GGM leía febrilmente Luz de agosto, de William Faulkner, cuando la mamá le pidió que la acompañara a su Aracataca natal a vender la casa de su difunto padre. Partieron en lancha a Ciénaga el 10 de febrero de 1950 y prosiguieron por entre caños y caminos hasta al lugar donde él se crió y al que no había vuelto.

“Llegamos a Aracataca y me encontré que todo estaba igual, pero un poco traspuesto poéticamente —confesó—. Mi madre y yo atravesamos el pueblo como quien atraviesa un pueblo fantasma (...) y llegamos a una pequeña botica en la que había una señora cosiendo; mi madre se acercó a esta señora y le dijo: ‘¿Cómo está, comadre?´. Ella levantó la vista y lloraron durante media hora”.

Una aplastante descarga de nostalgia envolvió entonces al visitante. Era el fantasma de Macondo, que aún no se llamaba así. “En ese momento me surgió la idea de contar por escrito todo el pasado de aquel episodio”, dijo. 

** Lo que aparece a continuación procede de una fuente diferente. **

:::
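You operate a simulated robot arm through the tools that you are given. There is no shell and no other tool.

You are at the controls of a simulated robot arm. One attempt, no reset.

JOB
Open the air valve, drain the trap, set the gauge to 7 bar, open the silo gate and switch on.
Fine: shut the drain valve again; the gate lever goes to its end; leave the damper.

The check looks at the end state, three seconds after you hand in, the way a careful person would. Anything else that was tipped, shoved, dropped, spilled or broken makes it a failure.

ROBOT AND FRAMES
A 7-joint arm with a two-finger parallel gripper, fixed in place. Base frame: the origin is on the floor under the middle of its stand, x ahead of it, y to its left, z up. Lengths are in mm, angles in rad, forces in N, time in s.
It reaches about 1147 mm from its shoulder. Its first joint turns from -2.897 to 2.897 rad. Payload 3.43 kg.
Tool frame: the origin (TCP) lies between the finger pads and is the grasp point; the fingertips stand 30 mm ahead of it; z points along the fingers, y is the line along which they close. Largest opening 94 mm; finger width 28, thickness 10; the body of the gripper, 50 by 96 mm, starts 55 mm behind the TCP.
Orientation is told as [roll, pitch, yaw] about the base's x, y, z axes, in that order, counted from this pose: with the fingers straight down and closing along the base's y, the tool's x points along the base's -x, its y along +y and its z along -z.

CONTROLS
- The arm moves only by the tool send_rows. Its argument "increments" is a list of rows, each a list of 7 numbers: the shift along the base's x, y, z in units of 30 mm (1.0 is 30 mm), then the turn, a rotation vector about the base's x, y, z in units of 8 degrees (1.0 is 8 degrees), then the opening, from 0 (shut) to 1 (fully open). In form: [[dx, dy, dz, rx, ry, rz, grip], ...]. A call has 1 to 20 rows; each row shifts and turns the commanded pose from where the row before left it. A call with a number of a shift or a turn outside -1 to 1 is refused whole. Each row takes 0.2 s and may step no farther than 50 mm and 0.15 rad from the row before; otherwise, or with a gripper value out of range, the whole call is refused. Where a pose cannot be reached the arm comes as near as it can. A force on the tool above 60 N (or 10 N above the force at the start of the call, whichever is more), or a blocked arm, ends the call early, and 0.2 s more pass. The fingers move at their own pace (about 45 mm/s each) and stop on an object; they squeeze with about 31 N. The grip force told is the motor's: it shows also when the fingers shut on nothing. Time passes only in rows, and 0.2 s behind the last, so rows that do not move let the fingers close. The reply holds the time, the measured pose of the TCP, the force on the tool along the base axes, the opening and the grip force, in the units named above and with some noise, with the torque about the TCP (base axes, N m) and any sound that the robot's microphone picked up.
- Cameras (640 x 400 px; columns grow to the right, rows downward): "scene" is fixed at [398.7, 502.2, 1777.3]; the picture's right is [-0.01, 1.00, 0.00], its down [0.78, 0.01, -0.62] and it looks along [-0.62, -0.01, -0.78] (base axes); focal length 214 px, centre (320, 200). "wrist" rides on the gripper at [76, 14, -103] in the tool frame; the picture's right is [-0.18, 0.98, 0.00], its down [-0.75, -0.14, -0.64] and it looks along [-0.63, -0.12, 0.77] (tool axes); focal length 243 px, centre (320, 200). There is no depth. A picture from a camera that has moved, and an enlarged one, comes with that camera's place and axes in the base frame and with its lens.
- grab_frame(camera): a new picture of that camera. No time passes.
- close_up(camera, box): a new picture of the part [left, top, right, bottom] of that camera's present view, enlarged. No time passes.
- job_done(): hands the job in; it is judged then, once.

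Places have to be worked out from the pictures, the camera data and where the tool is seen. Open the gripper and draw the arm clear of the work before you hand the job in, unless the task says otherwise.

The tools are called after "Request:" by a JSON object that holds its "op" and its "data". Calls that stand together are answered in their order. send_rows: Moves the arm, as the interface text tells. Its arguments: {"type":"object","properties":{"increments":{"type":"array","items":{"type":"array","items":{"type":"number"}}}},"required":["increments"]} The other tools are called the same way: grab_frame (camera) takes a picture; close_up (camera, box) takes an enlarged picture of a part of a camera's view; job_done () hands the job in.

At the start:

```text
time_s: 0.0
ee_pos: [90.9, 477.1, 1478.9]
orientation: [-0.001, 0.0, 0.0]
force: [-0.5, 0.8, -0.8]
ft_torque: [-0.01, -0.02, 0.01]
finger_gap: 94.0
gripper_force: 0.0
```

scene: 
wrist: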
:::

La mezcla de saudades, influencias de Faulkner y chispa de su genio literario iluminó el camino que debía seguir. Tenía 23 años y tardaría 15 más en convertir esa materia prima en las 351 páginas de Cien años de soledad. Desde 1950 sabía qué quería contar. Lo que ignoraba era cómo hacerlo. La revelación que sufrió en el viaje a Acapulco en julio de 1965 le permitió ver la primera imagen del relato, esa llave que abre la puerta: un niño acude de la mano del padre a conocer la magia del agua congelada. También supo que el tono del relato debía ser distinto al de sus anteriores escritos realistas: necesitaba la credibilidad de las historias insólitas cuando las narran impávidos los abuelos: muertos que reviven, muchachas que suben al cielo en cuerpo y sábanas, hilos de sangre que recorren una casa para dar malas noticias.

García Márquez regresó a Ciudad de México de inmediato y entre julio de 1965 y agosto de 1966 escribió de manera incesante. Sembró y cultivó el árbol generacional de los Buendía, creó un mosaico de personajes inolvidables, organizó el relato en veinte capítulos no numerados y decidió que al llegar al décimo la historia recomenzara. 

En octubre de 1966 la novela estaba lista con el título que recorrería el mundo y en junio de 1967 quedó impresa la primera edición en Editorial Sudamericana (Buenos Aires). Vestía una carátula de urgencia, pues no llegó a tiempo la que luego conocimos todos: la de los dieciocho recuadros con objetos diversos y la E de Soledad que apunta en sentido contrario. 

Fue un éxito popular y de crítica. Pablo Neruda declaró muy pronto que, en español, solo el Quijote estaba por encima. El 21 de octubre de 1982 se anunció que GGM era el ganador del Premio Nobel. Lo recibió en diciembre con música de guacharacas. Y ahora arden homenajes y fiestas por los cuarenta años transcurridos desde que la cumbia se tomó los solemnes salones suecos.